Fishing Conservation

In recent years, NOAA scientists have deployed a series of underwater listening devices in the Arctic. They are using these devices to listen for whale calls, but they are interested in much more than just the whales themselves. With the new acoustic technologies, NOAA scientists are using sound to closely monitor changes in the marine ecosystem.

This is especially important in the Arctic. As ice cover retreats—scientists predict ice-free Arctic summers in as few as ten to twenty years—new areas are opening up to the oil, fish, and shipping industries. But because these areas have been covered in ice for most of the year, we know relatively little about the Arctic marine ecosystem. As industries gear up to enter the Arctic, there is an urgent need to understand basic ecosystem processes so that science can guide our decision-making.

While studying the Arctic ecosystem, NOAA scientists rely on sound for the same reason that whales and dolphins do: sound travels well underwater while visible light does not. Using sound, NOAA scientists and their colleagues have already made significant discoveries about Arctic whales. Until about ten years ago, most of what we knew about these animals came from visual surveys. But because whales spend most of their lives underwater, visual surveys do not provide a complete picture of whale ecology. Acoustic surveys, on the other hand, can be conducted year-round, including during periods of darkness and bad weather. And because sound travels so well underwater, acoustic surveys cover a larger geographic range than visual surveys.

It turns out, whales occupy sub-arctic and Arctic seas for much more of the year than previously understood. For example, recorders have picked up gray whale calls in the western Beaufort Sea in the middle of winter, a time when it was thought they would all be down by Mexico or at least on their way. Similarly, scientists have recorded fin whale calls in the Bering Sea in winter when they thought these whales to be long gone. There are surprises like this nearly every time scientists deploy long-term recorders in new settings.

This realization is itself an important development in marine mammal science. But it’s really just the tip of the iceberg. “Once you overlay where marine mammals are, what they’re doing, potentially how many there are, with the habitat you’re dealing with, the oceanography, and other ecological variables out there, you start to build a comprehensive ecosystem picture,” says Sue Moore, a marine ecologist with the NOAA Fisheries Office of Science and Technology. And that’s where acoustics can really help fill some gaps in our understanding.”

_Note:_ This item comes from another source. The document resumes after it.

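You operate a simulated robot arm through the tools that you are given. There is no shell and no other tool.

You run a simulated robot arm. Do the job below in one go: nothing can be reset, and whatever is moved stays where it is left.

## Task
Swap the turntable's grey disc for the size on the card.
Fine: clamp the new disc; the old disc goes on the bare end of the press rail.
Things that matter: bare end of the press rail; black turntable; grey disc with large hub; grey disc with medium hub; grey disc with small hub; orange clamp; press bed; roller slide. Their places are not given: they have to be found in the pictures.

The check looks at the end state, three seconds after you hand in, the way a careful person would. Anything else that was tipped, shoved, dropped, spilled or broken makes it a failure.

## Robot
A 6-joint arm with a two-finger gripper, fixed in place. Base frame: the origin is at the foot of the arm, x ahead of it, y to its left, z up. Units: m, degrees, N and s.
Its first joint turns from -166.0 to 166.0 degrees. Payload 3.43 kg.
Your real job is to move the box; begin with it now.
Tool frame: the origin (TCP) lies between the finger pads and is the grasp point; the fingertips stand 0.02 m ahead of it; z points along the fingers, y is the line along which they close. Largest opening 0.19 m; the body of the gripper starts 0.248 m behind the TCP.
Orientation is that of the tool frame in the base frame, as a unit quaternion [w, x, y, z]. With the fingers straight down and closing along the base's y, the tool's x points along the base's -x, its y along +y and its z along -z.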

The new development isn’t the use of sound itself—oceanographers have used hydrophones since before World War II when the U.S. Navy hunted enemy subs by listening for them. What is new is that the sensors have become smaller, longer-lasting, and relatively inexpensive. Different types of sensors can be deployed together, allowing scientists to not only track whales at the top of the food chain, but also to simultaneously monitor the physical forces that underlie it, such as temperature, salinity, and ice thickness. Scientists can send sensors to the bottom of the ocean where they record data for later retrieval or attach them to mooring lines where they can beam back data in real-time. They can also be deployed on sea gliders—autonomous vehicles that can be sent off on their own.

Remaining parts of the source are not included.